Terry Roggensack, principal at The Hightower Report, a Chicago-based commodities forecast service, said U.S. corn supplies will be “extremely tight.” Stocks of corn just before the new harvest could fall to a decades-long low of 636 million bushels, compared with 1.4 billion bushels currently. If corn usage remains unchanged and if yields are the same as last year, he says, “we’ll run out of corn.”

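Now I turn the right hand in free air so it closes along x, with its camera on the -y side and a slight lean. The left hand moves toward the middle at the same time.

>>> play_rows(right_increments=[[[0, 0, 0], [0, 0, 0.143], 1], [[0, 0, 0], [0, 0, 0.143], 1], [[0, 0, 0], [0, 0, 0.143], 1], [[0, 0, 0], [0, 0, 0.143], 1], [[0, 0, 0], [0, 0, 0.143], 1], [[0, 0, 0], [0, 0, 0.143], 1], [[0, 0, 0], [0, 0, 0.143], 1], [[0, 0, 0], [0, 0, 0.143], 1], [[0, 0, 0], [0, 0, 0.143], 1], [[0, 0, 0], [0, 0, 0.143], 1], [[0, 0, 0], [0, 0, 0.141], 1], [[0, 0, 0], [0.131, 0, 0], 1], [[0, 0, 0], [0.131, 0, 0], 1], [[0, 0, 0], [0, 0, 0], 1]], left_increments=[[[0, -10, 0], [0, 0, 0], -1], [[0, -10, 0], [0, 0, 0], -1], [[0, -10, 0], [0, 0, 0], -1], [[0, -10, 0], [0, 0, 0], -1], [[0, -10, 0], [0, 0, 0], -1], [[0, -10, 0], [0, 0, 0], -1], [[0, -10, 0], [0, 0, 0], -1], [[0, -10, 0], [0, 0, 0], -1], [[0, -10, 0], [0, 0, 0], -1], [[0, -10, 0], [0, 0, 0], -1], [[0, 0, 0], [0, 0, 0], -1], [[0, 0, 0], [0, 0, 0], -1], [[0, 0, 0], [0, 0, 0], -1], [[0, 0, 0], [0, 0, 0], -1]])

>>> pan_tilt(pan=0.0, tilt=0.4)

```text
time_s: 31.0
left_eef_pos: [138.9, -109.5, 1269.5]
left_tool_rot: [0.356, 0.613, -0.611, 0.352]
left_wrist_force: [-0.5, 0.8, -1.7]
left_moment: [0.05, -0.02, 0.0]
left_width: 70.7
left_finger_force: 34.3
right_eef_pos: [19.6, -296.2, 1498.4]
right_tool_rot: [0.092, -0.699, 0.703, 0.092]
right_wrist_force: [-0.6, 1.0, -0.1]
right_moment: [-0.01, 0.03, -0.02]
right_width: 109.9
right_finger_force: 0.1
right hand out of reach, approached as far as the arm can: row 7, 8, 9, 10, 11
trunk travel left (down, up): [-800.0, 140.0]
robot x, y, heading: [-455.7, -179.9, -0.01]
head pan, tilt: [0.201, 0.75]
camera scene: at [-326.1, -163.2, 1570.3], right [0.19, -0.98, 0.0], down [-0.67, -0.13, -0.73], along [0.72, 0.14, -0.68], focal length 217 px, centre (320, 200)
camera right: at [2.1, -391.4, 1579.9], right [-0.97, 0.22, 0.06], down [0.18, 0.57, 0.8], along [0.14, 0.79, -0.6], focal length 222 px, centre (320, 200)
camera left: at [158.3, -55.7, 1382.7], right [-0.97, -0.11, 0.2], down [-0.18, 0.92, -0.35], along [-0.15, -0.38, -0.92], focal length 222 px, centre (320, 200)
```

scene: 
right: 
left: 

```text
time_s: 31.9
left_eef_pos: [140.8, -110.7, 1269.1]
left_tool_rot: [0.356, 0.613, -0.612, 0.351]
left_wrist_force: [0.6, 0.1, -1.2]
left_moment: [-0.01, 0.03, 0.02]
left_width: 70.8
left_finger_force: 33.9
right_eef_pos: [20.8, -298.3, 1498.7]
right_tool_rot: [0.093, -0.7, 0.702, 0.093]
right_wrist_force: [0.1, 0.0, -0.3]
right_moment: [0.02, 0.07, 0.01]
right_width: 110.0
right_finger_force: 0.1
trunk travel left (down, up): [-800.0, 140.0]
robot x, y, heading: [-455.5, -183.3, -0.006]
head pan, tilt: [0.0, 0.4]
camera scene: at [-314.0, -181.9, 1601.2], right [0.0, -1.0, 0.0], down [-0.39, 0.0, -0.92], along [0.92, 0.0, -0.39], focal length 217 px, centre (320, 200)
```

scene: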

Scott Faber at the Washington-based Grocery Manufacturers Association, says, “Clearly, Congress needs to revisit the food-to-fuel mandates in light of today’s crop report.” Mr. Faber says his organization expects food inflation to be more than 8% this year. Last year, food inflation was around 4%.

From the NYT:

Corn prices shot higher on the planting report, going over $6 a bushel for the first time. Joe Victor, an analyst with the market research firm Allendale, said he expected corn to rise as high as $7.50 by the summer.

And from the LA Times:

With corn prices already pushing up food prices, a spokesman for the Grocery Manufacturers Assn. called the projection ‘alarming’ and warned that the estimate bodes ill for consumers at the supermarket. “Food prices are rising twice as fast as inflation, placing significant pressure on American families who are already suffering from economic uncertainty,” spokesman Scott Faber said.

The decline in the amount of farmland that will be devoted to growing corn this year will worsen the effect of “food-to-fuel mandates which are resulting in massive increases in food prices,” Faber said.
Grocery prices are rising at more than a 5% rate this year, the fastest increase since 1990, according to the Department of Labor.
Food producers are worried about the decline because corn is a building block for a wide range of foods. It is feed for dairy cows and egg-laying hens. It fattens cattle, hogs and chickens. Corn syrup is the third-largest ingredient in Heinz ketchup and is the sweetener that goes into soda pop and hundreds of other food items.”

Sorry, shoppers. Don’t forget to thank all the politicians and activists who have jumped on the food-for-fuel bandwagon, your household budgets be damned.